**Work to complete**
Transcribe each line exactly.
* * * * *
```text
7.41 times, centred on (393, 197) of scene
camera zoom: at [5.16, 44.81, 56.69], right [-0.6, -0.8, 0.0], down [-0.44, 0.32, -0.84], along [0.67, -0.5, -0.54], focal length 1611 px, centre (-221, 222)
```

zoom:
* * * * *
**Task response**
```text
7.41 times, centred on (393, 197) of scene
camera zoom: at [5.16, 44.81, 56.69], right [-0.6, -0.8, 0.0], down [-0.44, 0.32, -0.84], along [0.67, -0.5, -0.54], focal length 1611 px, centre (-221, 222)
```

zoom:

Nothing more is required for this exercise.